Three or four months, though big with change, come to an end before the mind can catch up with it. Winter vanished; spring burst into flower; and again Paris opened its arms, though not for long. Mr. Cameron came over, and took the castle of Inverlochy for three months, which he summoned his friends to garrison. Lochaber seldom laughs, except for its children, such as Camerons, McDonalds, Campbells and other products of the mist; but in the summer of 1902 Scotland put on fewer airs of coquetry than usual. Since the terrible harvest of 1879 which one had watched sprouting on its stalks on the Shropshire hillsides, nothing had equalled the gloom. Even when the victims fled to Switzerland, they found the Lake of Geneva and the Rhine not much gayer, and Carlsruhe no more restful than Paris; until at last, in desperation, one drifted back to the Avenue of the Bois de Boulogne, and, like the Cuckoo, dropped into the nest of a better citizen. Diplomacy has its uses. Reynolds Hitt, transferred to Berlin, abandoned his attic to Adams, and there, for long summers to come, he hid in ignorance and silence.

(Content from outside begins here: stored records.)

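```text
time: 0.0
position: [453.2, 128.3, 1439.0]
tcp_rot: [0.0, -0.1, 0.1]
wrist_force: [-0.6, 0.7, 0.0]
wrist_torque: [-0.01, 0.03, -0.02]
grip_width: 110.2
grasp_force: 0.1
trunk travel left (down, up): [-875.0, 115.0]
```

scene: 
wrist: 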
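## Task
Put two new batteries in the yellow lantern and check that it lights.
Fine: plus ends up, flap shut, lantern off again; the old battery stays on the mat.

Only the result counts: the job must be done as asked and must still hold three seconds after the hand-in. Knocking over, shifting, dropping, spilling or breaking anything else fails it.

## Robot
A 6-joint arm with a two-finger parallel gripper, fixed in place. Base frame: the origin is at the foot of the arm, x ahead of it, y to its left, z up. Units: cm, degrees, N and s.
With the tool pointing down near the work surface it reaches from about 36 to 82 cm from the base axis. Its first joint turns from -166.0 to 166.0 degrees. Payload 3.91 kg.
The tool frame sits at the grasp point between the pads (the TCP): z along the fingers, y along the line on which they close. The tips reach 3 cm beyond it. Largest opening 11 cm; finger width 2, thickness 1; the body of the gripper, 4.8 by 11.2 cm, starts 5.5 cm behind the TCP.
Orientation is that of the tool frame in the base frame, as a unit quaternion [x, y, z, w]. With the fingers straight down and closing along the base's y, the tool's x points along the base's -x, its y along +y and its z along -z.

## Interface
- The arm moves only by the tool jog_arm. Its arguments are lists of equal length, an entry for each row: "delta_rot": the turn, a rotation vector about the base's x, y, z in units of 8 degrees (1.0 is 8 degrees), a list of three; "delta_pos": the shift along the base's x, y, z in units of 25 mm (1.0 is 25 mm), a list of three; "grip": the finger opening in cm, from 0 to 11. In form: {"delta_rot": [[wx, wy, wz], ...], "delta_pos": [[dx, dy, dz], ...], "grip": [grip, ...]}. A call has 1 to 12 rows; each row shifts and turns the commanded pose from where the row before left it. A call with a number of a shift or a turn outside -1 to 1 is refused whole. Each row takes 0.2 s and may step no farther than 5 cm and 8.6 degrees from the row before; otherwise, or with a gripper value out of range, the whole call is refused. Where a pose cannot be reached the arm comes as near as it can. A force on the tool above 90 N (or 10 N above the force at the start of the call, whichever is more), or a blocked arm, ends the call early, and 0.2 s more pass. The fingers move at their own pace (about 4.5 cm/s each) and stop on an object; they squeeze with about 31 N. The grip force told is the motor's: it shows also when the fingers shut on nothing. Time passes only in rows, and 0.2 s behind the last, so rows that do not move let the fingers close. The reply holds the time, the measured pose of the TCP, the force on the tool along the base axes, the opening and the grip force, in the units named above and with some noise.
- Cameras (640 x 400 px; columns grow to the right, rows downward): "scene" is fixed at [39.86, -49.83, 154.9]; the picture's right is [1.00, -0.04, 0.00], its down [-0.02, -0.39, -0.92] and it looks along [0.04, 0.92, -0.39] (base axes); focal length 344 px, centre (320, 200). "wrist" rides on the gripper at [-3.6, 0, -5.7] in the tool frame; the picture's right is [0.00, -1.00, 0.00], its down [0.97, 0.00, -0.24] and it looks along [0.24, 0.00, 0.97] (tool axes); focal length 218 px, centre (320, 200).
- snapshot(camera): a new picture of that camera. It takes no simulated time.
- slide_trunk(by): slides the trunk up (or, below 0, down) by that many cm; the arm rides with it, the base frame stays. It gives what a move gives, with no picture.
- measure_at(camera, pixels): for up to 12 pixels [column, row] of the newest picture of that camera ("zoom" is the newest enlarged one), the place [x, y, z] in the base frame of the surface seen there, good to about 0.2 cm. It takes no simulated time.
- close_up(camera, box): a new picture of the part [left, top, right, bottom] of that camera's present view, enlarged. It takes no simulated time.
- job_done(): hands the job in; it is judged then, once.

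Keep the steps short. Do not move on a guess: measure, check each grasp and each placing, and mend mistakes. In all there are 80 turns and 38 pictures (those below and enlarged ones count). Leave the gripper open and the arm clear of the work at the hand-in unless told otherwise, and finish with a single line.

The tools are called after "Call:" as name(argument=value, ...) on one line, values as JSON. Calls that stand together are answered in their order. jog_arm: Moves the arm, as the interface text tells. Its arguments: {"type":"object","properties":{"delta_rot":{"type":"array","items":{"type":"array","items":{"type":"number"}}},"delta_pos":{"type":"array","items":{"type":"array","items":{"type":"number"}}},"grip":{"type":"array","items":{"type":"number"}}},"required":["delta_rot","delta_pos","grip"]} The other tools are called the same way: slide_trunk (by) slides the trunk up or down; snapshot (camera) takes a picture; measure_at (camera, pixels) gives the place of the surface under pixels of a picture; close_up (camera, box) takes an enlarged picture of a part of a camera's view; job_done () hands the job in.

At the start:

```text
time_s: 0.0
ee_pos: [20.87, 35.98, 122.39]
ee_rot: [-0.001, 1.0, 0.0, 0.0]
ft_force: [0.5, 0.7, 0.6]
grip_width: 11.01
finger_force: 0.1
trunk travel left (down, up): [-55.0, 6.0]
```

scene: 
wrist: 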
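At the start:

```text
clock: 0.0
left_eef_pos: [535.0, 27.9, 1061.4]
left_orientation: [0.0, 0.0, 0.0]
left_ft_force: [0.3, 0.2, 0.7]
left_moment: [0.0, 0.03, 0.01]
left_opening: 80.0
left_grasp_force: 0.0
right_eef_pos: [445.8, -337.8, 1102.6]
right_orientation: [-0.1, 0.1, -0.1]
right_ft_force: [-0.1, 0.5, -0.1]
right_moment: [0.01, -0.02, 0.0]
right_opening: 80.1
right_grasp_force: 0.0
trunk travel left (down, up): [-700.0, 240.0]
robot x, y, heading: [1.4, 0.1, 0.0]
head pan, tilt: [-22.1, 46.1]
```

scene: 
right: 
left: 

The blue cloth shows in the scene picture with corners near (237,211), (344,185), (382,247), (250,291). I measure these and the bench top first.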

Life at last managed of its own accord to settle itself into a working arrangement. After so many years of effort to find one's drift, the drift found the seeker, and slowly swept him forward and back, with a steady progress oceanwards. Such lessons as summer taught, winter tested, and one had only to watch the apparent movement of the stars in order to guess one's declination. The process is possible only for men who have exhausted auto-motion. Adams never knew why, knowing nothing of Faraday, he began to mimic Faraday's trick of seeing lines of force all about him, where he had always seen lines of will. Perhaps the effect of knowing no mathematics is to leave the mind to imagine figures -- images -- phantoms; one's mind is a watery mirror at best; but, once conceived, the image became rapidly simple, and the lines of force presented themselves as lines of attraction.

Repulsions counted only as battle of attractions. By this path, the mind stepped into the mechanical theory of the universe before knowing it, and entered a distinct new phase of education.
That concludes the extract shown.